Kentucky's FT woes defied all odds

A big topic of discussion immediately following Kentucky’s 56-55 loss to UConn in the Final Four Saturday night was how the Wildcats went just 4-of-12 from the free throw line in what wound up being a one-point loss. It was the second-worst performance from the charity stripe in any Final Four game in history (minimum five attempts).

There’s no doubt the missed foul shots cost the Cats in a game that was close throughout, as seven of those misses came with the score within two points, including one by DeAndre Liggins with 49 seconds left that would have brought his team within one.

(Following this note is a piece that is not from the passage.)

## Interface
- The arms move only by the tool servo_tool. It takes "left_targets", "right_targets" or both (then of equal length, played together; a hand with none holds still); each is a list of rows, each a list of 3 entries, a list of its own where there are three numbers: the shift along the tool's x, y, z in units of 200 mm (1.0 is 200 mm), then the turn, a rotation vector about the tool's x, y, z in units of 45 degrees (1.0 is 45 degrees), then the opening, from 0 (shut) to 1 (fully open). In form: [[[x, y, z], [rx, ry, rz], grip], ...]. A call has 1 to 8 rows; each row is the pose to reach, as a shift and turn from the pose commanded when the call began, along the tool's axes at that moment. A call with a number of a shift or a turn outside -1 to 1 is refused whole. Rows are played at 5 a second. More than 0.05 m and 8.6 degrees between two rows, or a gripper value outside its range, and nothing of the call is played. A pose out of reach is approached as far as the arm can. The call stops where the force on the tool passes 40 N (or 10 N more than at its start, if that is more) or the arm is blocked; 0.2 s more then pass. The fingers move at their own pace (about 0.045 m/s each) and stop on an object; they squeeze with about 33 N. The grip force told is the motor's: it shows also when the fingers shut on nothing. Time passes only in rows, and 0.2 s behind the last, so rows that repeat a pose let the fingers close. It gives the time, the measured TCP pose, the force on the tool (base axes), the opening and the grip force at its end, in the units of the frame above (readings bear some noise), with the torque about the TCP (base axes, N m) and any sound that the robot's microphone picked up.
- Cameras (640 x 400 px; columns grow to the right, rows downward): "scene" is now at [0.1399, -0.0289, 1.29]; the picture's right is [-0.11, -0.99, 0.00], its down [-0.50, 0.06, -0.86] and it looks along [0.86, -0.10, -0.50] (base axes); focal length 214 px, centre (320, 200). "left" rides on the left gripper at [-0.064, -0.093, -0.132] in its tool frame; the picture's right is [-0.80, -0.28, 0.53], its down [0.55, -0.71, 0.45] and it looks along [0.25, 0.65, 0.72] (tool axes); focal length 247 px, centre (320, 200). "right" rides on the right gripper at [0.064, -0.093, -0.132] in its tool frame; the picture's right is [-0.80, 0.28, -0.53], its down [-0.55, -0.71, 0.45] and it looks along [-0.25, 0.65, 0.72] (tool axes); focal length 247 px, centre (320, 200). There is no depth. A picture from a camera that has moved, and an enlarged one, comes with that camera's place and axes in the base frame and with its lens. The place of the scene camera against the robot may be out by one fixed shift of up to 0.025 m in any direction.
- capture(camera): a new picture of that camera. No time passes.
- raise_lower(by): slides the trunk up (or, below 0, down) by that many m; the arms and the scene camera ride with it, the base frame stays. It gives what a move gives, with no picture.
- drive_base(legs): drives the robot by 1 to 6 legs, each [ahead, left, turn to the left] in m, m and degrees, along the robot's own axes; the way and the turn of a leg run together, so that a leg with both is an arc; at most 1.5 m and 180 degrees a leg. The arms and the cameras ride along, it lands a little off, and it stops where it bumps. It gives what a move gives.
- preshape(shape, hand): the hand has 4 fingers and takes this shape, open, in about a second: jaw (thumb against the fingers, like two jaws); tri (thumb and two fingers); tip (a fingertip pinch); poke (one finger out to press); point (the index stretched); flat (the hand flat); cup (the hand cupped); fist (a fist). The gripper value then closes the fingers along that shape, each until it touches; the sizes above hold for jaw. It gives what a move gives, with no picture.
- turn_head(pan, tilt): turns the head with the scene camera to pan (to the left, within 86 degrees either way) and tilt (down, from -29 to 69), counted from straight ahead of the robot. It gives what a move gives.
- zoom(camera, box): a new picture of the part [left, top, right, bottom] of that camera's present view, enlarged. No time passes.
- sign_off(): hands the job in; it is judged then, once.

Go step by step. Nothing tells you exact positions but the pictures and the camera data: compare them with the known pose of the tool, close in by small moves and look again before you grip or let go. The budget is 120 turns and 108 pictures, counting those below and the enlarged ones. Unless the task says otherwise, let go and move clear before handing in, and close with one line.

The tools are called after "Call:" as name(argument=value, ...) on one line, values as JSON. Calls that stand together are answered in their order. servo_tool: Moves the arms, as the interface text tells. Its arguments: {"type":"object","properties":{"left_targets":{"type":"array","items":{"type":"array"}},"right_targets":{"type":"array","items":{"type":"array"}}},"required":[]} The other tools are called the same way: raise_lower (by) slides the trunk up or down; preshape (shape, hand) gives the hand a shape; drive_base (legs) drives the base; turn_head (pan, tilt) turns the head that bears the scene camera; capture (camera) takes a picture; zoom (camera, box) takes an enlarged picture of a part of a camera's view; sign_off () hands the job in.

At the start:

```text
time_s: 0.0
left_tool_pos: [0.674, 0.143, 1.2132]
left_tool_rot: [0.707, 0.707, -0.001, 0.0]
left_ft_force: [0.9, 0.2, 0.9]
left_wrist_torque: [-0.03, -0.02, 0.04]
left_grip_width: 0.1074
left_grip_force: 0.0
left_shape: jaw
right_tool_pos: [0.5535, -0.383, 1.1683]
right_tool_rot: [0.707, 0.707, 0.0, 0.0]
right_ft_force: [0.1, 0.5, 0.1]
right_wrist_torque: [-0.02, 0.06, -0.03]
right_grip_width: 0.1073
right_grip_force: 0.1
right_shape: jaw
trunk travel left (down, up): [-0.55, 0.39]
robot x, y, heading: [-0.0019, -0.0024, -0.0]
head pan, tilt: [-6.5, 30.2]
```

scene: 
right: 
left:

But how unlikely is it that Kentucky could have “choked” so significantly at the charity stripe with so much on the line? Extremely unlikely. Given the players that shot the free throws and their percentages entering the game, the numbers show that UK’s performance from the line was extremely improbable, having just a 0.65 percent chance of happening by random chance!

Let’s start by looking at the Wildcats who shot free throws in Saturday’s game, along with their season-long free throw percentages entering the game.

Assuming free throws are independent from one another and that each player’s true chance of making any free throw is accurately represented by his season-long free throw percentage -- reasonable assumptions given that unlike other basketball shots, free throws involve no defense and are pretty much the same shot each time -- we can calculate the probability of Kentucky making any given number out of the 12 foul shots the team took on Saturday. These numbers are summarized in the table below.

The probability that these Kentucky players -- given the number of attempts each player had -- would make four or fewer free throws on 12 attempts is 0.65 percent, or less than seven in a thousand. (It bears mentioning that this is the probability of this performance in a particular game; obviously, the chance of this happening is greater if you ask the question of how likely it is to happen in any game of an entire season, tournament, etc.)

There was a 97.0 percent chance that Kentucky would have made at least six of those 12 free throw, which -- keeping everything else constant -- would have given them more points than UConn at the end of the day. Even if you assume that made free throws by Kentucky early would have changed the whole structure of the game, an average performance would have made a considerable difference in such a tight ballgame. The most likely outcome would have been UK making nine foul shots, which obviously would have significantly improved the Wildcats’ chance of winning.

Clearly, the biggest offender is Terrence Jones, who went 0-of-5 from the line despite making nearly two-thirds of his free throws this season. Under the same assumptions as above, the likelihood of a 66 percent shooter going 0-of-5 on a specific set of attempts is 0.46 percent, or less than five in a thousand! In other words, Jones’ performance from the line is essentially the reason for Kentucky’s highly unlikely free throw woes on Saturday.

All in all, a statistically rare performance from the free throw line in the Final Four on Saturday against UConn -- one that would happen about seven times out of 1000 by random chance -- ultimately cost the Wildcats a chance to play for the national title on Monday.